The parties, a brother and sister and their respective spouses, purchased 80 acres of land in the Town of Fishkill, Dutchess County, as tenants in common. Plaintiffs moved into an existing rehabilitated structure and defendants built a new house on another portion. When they were unable to agree on a division of the property, plaintiffs commenced this action seeking, inter alia, partition. Plaintiffs moved for partial summary judgment on their first cause of action for partition, or for an order declaring that each party owned one quarter of the property, or a sale if partition was found to be impossible, and for either dismissal or severence of defendants’ counterclaims. In a decision and order entered January 6, 1987, Supreme Court found that defendant Nara V. Sarma had not opposed partition in his answering affidavit but only reserved the right to be heard on the question of whether partition or sale was preferable, and the manner of division of the land or proceeds of sale. In an interlocutory order entered March 23, 1987, Supreme Court held that a sale was necessary and appointed a Referee to determine and report the existence of any liens against the property. Plaintiffs’ motion for clarification of this order was granted and defendants’ cross motion to vacate and resettle was denied. An order embodying the decision was entered January 24, 1989 directing that the premises be sold at public auction. Defendants appealed from that order. An order canceling a lis pendens filed by defendants was entered July 3, 1989 from which defendants also appealed.* A final judgment entered September 5, 1989 confirmed the sale at public auction for $443,000 and directed an equal division of the balance remaining after payment of fees, expenses and court costs.

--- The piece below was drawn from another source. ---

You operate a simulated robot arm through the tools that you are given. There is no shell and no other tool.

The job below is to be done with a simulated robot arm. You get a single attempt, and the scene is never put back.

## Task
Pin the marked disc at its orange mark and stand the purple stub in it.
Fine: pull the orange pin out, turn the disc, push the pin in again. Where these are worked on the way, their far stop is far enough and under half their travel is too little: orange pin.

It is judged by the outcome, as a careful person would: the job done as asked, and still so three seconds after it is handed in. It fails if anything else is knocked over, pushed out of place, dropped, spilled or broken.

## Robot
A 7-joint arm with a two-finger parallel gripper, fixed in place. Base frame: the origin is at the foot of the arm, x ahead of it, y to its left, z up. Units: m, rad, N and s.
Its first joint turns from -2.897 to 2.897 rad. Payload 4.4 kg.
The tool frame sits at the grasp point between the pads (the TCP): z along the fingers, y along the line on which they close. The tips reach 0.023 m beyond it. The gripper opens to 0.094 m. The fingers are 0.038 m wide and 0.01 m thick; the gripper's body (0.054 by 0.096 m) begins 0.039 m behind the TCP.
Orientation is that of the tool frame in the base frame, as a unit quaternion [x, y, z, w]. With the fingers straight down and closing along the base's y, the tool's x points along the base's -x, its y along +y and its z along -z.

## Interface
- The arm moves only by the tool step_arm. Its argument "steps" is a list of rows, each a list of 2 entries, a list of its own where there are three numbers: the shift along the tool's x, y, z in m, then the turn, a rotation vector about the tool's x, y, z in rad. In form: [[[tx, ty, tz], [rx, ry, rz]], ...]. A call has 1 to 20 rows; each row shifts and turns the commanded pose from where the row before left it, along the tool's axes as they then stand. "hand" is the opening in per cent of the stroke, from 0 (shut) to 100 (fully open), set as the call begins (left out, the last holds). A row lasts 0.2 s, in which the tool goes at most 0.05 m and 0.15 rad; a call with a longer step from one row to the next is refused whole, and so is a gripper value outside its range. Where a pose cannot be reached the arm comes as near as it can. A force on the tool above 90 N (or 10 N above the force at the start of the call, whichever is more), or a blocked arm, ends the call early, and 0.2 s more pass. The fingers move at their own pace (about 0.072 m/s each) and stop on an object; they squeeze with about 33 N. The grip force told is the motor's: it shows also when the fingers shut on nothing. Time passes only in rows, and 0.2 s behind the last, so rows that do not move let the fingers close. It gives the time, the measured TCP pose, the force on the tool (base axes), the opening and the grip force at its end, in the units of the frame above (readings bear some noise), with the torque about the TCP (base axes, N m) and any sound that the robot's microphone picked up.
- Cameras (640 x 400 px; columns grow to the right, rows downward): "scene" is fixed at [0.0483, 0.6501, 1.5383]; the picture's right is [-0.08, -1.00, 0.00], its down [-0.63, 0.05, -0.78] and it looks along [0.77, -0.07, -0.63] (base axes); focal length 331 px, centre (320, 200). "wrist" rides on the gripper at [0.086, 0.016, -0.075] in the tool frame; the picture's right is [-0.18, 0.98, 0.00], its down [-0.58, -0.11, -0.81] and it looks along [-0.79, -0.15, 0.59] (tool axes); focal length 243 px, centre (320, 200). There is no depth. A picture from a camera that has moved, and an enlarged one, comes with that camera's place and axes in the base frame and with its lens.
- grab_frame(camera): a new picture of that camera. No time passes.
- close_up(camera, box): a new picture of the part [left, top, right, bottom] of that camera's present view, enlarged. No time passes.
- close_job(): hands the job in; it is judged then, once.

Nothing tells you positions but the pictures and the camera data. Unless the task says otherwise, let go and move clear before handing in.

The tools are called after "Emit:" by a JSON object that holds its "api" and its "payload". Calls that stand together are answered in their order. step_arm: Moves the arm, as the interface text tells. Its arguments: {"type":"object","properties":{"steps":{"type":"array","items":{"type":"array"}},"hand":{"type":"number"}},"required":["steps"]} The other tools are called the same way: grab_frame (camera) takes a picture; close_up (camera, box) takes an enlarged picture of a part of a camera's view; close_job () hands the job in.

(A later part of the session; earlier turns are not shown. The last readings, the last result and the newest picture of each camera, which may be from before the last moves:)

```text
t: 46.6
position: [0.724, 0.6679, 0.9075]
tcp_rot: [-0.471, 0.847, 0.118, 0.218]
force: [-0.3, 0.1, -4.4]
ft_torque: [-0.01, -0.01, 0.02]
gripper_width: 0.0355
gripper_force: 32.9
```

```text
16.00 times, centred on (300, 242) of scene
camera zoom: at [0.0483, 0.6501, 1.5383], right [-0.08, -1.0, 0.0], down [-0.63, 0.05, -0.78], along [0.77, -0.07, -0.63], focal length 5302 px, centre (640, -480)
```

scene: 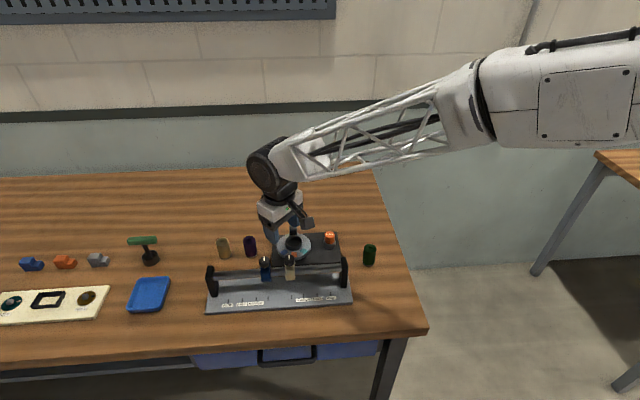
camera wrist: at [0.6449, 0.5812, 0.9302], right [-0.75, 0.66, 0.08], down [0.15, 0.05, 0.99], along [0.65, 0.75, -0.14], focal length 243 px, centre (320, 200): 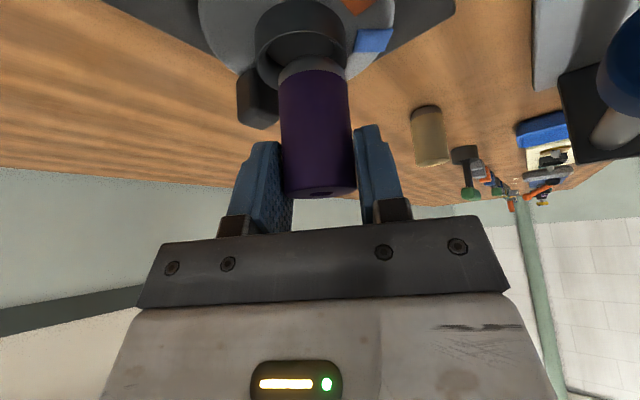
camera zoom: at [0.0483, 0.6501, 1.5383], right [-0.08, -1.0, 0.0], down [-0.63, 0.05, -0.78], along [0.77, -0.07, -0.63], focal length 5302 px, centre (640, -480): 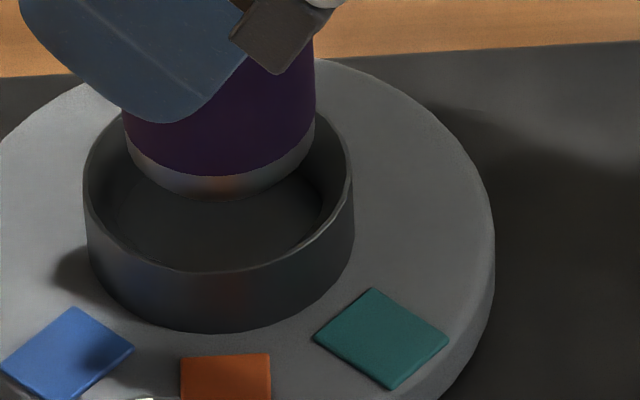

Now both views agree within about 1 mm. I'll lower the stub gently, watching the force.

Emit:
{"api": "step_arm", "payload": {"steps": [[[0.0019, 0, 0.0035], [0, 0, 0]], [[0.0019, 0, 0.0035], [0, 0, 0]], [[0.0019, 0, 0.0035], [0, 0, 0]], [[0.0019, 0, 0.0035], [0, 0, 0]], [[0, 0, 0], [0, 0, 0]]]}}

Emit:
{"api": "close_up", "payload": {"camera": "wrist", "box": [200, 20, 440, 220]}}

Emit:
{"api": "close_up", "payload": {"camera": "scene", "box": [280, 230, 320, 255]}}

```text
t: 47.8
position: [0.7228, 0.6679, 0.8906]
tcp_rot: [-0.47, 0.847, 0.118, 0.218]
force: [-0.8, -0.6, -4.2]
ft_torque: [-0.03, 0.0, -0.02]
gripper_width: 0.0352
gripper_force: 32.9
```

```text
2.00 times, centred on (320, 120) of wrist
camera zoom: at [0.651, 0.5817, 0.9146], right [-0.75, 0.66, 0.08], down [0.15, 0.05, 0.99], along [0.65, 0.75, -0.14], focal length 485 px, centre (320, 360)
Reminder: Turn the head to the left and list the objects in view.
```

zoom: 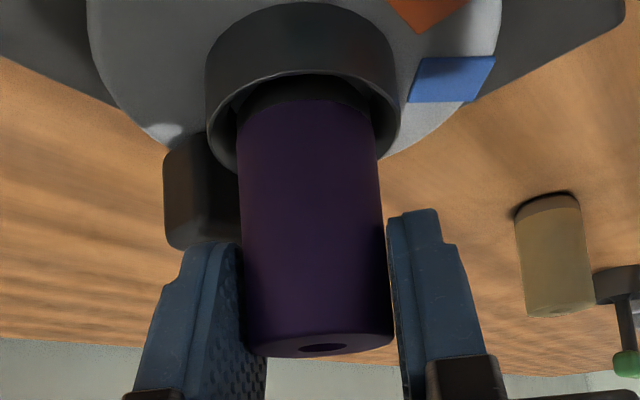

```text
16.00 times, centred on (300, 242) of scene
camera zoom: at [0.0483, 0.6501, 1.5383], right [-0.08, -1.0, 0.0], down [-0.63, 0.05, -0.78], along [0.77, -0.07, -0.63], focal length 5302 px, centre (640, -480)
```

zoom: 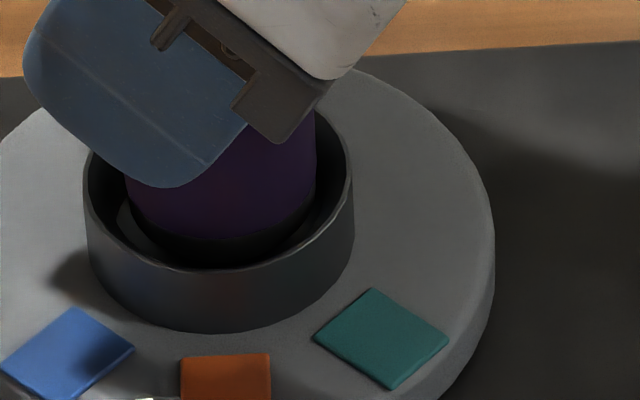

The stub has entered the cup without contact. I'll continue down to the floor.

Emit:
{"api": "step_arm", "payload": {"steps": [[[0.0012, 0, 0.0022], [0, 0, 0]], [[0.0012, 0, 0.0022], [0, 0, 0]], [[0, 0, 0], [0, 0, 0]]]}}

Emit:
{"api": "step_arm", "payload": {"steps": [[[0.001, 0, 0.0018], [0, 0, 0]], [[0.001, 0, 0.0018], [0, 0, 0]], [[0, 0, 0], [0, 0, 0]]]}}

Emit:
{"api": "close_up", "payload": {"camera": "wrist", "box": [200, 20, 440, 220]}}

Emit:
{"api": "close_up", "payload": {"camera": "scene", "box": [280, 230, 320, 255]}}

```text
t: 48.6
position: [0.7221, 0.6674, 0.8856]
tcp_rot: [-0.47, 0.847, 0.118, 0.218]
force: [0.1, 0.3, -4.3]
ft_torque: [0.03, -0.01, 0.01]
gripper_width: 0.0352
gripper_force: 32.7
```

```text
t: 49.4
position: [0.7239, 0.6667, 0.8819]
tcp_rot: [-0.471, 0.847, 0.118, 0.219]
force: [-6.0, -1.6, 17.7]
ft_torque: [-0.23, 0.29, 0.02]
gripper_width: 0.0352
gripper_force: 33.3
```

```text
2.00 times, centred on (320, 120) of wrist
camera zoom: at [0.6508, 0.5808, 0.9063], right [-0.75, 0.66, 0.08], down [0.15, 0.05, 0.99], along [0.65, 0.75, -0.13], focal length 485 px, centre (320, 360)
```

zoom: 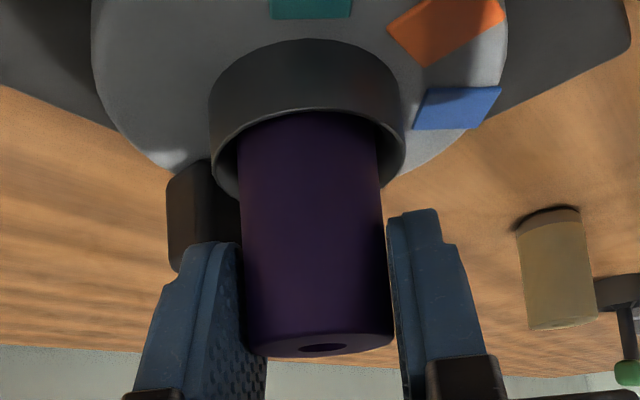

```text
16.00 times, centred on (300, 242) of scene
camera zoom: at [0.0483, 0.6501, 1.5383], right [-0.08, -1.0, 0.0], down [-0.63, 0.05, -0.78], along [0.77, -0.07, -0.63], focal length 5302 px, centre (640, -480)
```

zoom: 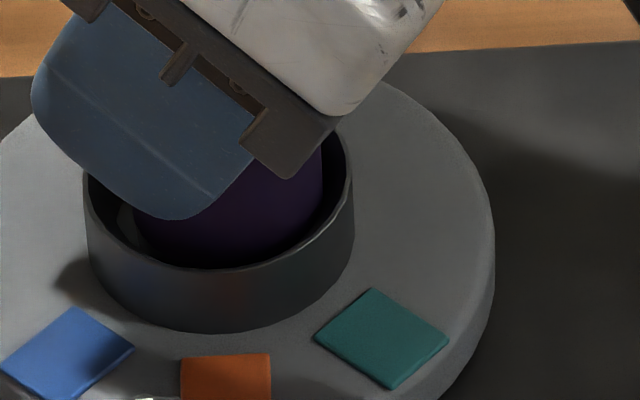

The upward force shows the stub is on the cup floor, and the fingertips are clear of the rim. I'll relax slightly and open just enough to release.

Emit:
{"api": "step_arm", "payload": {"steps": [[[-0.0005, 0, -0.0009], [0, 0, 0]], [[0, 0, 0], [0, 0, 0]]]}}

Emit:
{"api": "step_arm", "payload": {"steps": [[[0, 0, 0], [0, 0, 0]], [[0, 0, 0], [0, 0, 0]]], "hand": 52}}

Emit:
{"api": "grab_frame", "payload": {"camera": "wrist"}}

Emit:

This appeal by defendants is from that final judgment.
*722Initially, we note that the title to the property purchased at public auction pursuant to the interlocutory judgment is now beyond attack. Defendants have contested the good faith of the purchaser despite cancellation of their notice of pendency of action and contended that the purchaser was aware the property was the subject of this litigation. The Court of Appeals recently held that a purchaser’s actual knowledge of litigation and a pending appeal is not legally significant and that absent a validly recorded notice of pendency, an owner has the ability to transfer clear title (Da Silva v Musso, 76 NY2d 436).
Defendants further urge that their right to contest the division of the net proceeds remains unimpaired despite dismissal of their appeal from the interlocutory judgment which held that each party owned an undivided one-quarter interest as a tenant-in-common in the premises. Plaintiffs contend that defendants waived their right to appeal this issue by their failure to seek adjustment of their equitable interest in their answer. We cannot agree. Since this action is both statutory (see, RPAPL art 9) and equitable in nature, an accounting of the income and expenses of the partitioned property is a necessary incident and should be had as a matter of right before entry of the interlocutory or final judgment and before any division of money between the parties (24 NY Jur 2d, Cotenancy and Partition, § 242, at 478). Further, since a trial was obviated by summary judgment, defendants were denied any opportunity for a hearing where they could present proof to support their claim to a greater share of the net sale proceeds (see, 14 Carmody-Wait 2d, NY Prac § 91:249, at 566). It is axiomatic that in an action for partition the court may adjust the equities of the parties in determining the distribution of the sale proceeds (Worthing v Cossar, 93 AD2d 515; Doyle v Hamm, 52 AD2d 899, 900). Accordingly, the judgment must be modified and the matter remitted to Supreme Court for a hearing to determine the respective contributions of the parties toward the acquisition of the property and the improvements made by each which contributed to the sale price, and to direct an adjustment of the net proceeds (see, Nicklas v Nicklas, 138 AD2d 777, 778; Oliva v Oliva, 136 AD2d 611, 612).
Finally, we reject defendants’ contention that Supreme Court erred in imposing the costs allowed upon a judgment and the additional costs imposed pursuant to CPLR 8303 (a) (3). This case has had a tortuous history of litigation. It was discretionary to direct that statutory costs and expenses be *723paid out of defendants’ share (see, RPAPL 981 [3]; 14 Carmody-Wait 2d, NY Prac § 91:263, at 577; see also, Moskowitz v Wolchok, 126 AD2d 463, 464), as well as to impose the additional allowance of up to $3,000 permitted in partition actions (see, CPLR 8303 [a] [3]; Schorner v Schorner, 128 Misc 2d 415, 424). We find no abuse of discretion in either instance.
Judgment modified, on the law, without coste, by reversing so much thereof as ordered equal division of the sale proceeds to each party out of funds remaining after allocation of the costs and expenses awarded to plaintiffs; matter remitted to the Supreme Court for a hearing and determination of each parties’ equitable share of the net proceeds; and, as so modified, affirmed. Kane, J. P., Weiss, Mikoll, Mercure and Harvey, JJ., concur.
Defendants’ motion to the Second Department for consolidation of the two appeals was denied and plaintiffs’ cross motion to dismiss these two appeals was granted. Plaintiffs’ supplemental cross motion to dismiss the appeal from the September 5,1989 final judgment was denied.